Cosmetology schools owe student workers at least the minimum wage, argue class-action suits
For cosmetology students, on-the-job training isn’t just a good idea—it’s often the law. According to Duane Morris attorney Ed Cramp, who estimates that more than 80 percent of his practice involves work for cosmetology schools, many states require students to practice on people instead of mannequins for a specific time. State regulators “don’t want to unleash students on the public without having met certain minimum qualifications,” says Cramp, managing partner of the firm’s San Diego office.
That’s why it’s routine for beauty students to work in their schools’ in-house salons, which offer great deals for customers—often less than $12 for a basic haircut. But according to Las Vegas wage-and-hour attorney Leon Greenberg, it’s also a suspiciously great deal for the schools, whose profit margins are much higher because the salon labor is free.
“The schools are essentially selling the students’ labor … for the profit-making goals of the school,” he says. “How can that not be employment within the meaning of the Fair Labor Standards Act?”
In about 20 lawsuits around the country, Greenberg and his co-counsel argue that it is. To Greenberg, the analysis is simple: If it’s a for-profit business competing with other for-profit businesses, the FLSA applies.
There’s some precedent for that belief: a 1972 New Hampshire Supreme Court opinion, Houle v. Duvall, which said cosmetology students should be paid because their schools profit from their work. That case relied on the U.S. Supreme Court’s 1947 decision in Walling v. Portland Terminal Co., which found that railway brakemen trainees were not employees within the meaning of the FLSA because their labor didn’t give the railroads any “immediate advantage.”
Greenberg says that the FLSA exists not just to protect workers but also to create a level playing field for businesses. “In my view, the individuals who probably have the most interest in seeing this system change are not just the students but also the … beauty salon owners, who are competing with these schools,” he adds.
Cramp, who represents about seven of the beauty schools, doesn’t believe courts should be looking at the existence of profit. Though he says the law on this is evolving, he cites the “economic realities test” used in many courts, which examines both parties’ control and investment in the work.
Using that standard, a federal court in Philadelphia granted summary judgment in April to the Jean Madeline Aveda Institute. The court found that only one factor—whether student services are an integral part of the school’s business—could weigh in the students’ favor.
Greenberg has appealed; he says the court misapplied a test used to determine whether a worker is an independent contractor.
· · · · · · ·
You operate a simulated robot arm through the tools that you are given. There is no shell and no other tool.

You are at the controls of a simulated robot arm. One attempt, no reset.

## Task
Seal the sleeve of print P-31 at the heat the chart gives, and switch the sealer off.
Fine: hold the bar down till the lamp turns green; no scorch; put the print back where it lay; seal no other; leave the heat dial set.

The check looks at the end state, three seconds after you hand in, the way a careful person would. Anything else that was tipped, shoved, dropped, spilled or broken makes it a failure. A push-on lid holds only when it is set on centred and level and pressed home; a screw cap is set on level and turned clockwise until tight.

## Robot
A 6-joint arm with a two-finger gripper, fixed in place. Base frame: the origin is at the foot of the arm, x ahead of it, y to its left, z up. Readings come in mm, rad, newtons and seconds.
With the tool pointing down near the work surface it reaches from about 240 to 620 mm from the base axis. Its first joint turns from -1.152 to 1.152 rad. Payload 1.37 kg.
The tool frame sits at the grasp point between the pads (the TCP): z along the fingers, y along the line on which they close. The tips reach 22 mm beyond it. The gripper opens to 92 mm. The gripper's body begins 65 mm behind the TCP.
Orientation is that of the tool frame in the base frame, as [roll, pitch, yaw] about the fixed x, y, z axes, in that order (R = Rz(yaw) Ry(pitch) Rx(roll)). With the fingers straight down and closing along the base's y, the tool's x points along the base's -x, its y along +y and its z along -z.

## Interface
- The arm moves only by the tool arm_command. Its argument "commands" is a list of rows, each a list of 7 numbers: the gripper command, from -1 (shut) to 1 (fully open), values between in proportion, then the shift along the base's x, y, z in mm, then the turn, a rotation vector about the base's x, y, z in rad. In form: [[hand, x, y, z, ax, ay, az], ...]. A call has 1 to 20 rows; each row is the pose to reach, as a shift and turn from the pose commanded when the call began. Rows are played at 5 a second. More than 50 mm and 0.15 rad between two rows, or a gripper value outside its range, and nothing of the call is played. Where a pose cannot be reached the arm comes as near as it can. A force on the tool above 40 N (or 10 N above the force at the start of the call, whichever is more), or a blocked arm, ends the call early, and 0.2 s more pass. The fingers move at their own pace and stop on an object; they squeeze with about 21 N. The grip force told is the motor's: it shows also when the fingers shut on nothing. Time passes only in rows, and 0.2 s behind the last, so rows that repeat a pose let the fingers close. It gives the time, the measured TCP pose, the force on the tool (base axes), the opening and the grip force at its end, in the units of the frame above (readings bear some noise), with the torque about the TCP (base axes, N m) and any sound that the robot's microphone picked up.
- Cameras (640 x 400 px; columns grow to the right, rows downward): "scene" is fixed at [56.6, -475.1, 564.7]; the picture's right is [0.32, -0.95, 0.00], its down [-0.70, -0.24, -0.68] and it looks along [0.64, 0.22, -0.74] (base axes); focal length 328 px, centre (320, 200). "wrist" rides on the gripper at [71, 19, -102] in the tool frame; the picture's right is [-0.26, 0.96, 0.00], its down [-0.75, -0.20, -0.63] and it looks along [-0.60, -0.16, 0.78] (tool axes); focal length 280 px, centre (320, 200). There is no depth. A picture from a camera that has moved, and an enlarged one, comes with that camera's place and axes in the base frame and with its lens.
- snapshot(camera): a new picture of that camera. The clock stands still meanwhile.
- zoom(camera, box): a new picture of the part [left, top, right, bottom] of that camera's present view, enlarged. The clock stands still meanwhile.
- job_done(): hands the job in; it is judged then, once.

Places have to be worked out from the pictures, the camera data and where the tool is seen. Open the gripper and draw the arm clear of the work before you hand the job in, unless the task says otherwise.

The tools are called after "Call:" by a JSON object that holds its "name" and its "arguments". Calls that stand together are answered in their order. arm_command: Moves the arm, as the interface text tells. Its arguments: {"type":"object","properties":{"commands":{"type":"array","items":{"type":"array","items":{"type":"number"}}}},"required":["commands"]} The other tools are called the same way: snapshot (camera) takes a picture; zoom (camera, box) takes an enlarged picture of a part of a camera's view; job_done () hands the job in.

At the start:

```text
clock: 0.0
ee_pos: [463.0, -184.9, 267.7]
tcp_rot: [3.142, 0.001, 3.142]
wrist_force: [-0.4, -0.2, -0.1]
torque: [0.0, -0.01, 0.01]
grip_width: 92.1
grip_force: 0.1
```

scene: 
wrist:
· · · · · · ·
Nonetheless, that was the first cosmetology school case to conclude after discovery. Another in New Jersey ended in early summary judgment. Most others are pending.
Both sides agree that the July ruling from the 2nd U.S. Circuit Court of Appeals at New York City on unpaid interns is not quite on point. Cramp says students are not interns, and Greenberg points out that the labor of beauty students, unlike that of interns, is sold in a competitive marketplace.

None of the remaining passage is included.